While meandering through the collage of writer, reader and publishing professional blogs, I stumbled upon a gift. And oh, did I ever need this very timely gift!
On Weronika Janczuk’s site I found a link to an essay by George Orwell on “Why I Write.” Now…I am in no way suggesting I possess the genius of Orwell, but something within his message about his own journey toward serious writing resonated for me so strongly that it brought tears to my eyes. So, of course, I have to share.
“But side by side with all this, for fifteen years or more, I was carrying out a literary exercise of a quite different kind: this was the making up of a continuous ‘story’ about myself, a sort of diary existing only in the mind. I believe this is a common habit of children and adolescents. As a very small child I used to imagine that I was, say, Robin Hood, and picture myself as the hero of thrilling adventures, but quite soon my ‘story’ ceased to be narcissistic in a crude way and became more and more a mere description of what I was doing and the things I saw. For minutes at a time this kind of thing would be running through my head: ‘He pushed the door open and entered the room. A yellow beam of sunlight, filtering through the muslin curtains, slanted on to the table, where a match-box, half-open, lay beside the inkpot. With his right hand in his pocket he moved across to the window. Down in the street a tortoiseshell cat was chasing a dead leaf’, etc. etc. This habit continued until I was about twenty-five, right through my non-literary years. Although I had to search, and did search, for the right words, I seemed to be making this descriptive effort almost against my will, under a kind of compulsion from outside.”

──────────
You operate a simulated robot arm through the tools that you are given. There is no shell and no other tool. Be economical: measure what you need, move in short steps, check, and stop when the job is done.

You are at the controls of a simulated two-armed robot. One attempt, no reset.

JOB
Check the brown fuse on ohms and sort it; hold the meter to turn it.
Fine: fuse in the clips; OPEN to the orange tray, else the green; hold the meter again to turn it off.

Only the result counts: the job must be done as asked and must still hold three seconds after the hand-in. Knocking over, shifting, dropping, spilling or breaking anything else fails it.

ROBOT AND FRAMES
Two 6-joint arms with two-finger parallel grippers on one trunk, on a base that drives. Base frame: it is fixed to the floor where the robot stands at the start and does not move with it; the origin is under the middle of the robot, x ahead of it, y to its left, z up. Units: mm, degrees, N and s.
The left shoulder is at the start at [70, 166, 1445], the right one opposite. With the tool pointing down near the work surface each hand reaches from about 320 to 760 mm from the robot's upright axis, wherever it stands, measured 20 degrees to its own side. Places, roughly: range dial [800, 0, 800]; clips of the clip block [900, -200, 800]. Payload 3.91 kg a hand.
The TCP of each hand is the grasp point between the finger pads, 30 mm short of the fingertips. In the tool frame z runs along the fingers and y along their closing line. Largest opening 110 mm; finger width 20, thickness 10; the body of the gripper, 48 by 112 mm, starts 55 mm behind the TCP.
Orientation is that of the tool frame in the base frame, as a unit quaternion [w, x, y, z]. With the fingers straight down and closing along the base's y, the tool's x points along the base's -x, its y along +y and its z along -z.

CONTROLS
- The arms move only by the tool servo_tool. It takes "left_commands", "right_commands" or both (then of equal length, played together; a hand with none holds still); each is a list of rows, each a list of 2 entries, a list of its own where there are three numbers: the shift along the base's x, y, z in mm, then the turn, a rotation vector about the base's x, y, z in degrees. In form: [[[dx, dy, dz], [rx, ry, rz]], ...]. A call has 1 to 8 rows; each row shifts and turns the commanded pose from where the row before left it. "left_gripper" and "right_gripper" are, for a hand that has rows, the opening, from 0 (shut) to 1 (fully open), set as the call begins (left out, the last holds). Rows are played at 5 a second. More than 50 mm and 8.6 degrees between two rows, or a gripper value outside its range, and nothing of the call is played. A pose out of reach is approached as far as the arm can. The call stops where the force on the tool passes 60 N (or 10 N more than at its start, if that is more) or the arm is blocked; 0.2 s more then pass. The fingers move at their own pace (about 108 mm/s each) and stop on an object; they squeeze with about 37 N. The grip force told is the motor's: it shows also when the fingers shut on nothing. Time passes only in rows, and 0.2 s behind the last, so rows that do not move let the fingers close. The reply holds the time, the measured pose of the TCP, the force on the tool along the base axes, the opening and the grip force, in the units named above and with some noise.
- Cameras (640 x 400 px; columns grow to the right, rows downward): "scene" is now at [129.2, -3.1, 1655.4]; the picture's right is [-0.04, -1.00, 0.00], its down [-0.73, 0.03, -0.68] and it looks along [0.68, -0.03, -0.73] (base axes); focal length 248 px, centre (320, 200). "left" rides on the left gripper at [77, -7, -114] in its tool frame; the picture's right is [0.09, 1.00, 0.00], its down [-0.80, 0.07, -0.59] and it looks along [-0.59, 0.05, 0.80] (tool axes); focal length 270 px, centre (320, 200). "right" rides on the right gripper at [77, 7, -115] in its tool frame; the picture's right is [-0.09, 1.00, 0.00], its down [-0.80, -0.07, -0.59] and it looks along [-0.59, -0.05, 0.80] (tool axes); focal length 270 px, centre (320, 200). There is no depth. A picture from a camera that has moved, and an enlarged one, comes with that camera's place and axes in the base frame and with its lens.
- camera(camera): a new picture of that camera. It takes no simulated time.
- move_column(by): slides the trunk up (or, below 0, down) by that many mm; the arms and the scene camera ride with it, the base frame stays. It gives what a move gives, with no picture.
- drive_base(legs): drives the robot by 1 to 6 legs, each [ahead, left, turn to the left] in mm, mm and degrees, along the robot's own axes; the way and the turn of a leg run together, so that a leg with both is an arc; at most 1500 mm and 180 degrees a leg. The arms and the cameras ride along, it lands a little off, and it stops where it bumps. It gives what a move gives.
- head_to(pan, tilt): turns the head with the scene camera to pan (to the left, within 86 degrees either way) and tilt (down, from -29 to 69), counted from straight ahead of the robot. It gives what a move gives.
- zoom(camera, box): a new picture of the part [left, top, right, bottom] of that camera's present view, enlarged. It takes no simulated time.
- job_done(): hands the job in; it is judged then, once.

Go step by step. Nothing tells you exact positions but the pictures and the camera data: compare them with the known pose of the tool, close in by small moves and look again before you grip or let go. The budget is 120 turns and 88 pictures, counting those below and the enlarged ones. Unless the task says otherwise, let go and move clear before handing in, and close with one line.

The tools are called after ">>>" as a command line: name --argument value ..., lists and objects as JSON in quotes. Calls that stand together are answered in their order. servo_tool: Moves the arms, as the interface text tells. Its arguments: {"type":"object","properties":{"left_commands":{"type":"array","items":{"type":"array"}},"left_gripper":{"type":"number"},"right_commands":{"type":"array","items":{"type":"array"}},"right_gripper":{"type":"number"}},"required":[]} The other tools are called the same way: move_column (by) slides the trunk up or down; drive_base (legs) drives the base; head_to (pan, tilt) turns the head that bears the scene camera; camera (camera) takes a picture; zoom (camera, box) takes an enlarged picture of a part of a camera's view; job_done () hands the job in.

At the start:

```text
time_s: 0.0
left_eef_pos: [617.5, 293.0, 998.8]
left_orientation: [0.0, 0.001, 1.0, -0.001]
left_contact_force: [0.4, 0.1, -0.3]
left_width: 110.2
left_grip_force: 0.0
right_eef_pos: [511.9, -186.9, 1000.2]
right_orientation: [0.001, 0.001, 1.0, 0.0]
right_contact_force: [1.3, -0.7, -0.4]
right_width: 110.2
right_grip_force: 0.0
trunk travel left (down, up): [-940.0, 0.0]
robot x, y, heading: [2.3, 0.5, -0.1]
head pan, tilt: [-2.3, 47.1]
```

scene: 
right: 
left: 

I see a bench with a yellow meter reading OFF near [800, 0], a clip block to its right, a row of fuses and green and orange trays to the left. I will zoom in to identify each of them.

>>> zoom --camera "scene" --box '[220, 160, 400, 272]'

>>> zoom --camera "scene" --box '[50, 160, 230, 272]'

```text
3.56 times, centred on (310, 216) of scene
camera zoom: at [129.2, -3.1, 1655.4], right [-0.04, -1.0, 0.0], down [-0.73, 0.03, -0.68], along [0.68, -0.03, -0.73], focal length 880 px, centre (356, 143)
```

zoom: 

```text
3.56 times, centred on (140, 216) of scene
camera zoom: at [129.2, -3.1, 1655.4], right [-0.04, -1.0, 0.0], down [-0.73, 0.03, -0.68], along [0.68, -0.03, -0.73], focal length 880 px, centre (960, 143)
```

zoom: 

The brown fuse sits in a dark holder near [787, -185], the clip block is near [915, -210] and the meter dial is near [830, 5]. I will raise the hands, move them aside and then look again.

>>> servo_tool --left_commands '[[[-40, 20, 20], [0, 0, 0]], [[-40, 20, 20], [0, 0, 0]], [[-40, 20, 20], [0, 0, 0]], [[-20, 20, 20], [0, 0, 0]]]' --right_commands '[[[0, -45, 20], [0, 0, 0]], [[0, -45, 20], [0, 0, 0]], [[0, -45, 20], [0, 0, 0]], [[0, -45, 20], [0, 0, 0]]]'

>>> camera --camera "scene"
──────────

Ahhhh….thank you, thank you, THANK YOU George Orwell. I am not crazy—or at least, not any crazier than you! I’ve been hearing this mental dialogue my whole adult life and I’ve finally quit running and turned to embrace it. And, if he could describe writing as like living through a painful illness (instead of the oft claimed—I write because I must), then I know my path to this art is not so impossible. My mind may write without prompting, but the last couple decades attest to the fact that I can live just fine without writing anything down. I was struggling with the notion that writing might not be for me if it’s so darned hard and I really can walk away at any time.
I guess the real question is not whether I can walk away, but do I want to? The answer is clearly no. If I won the lottery today, I would still want to write a novel.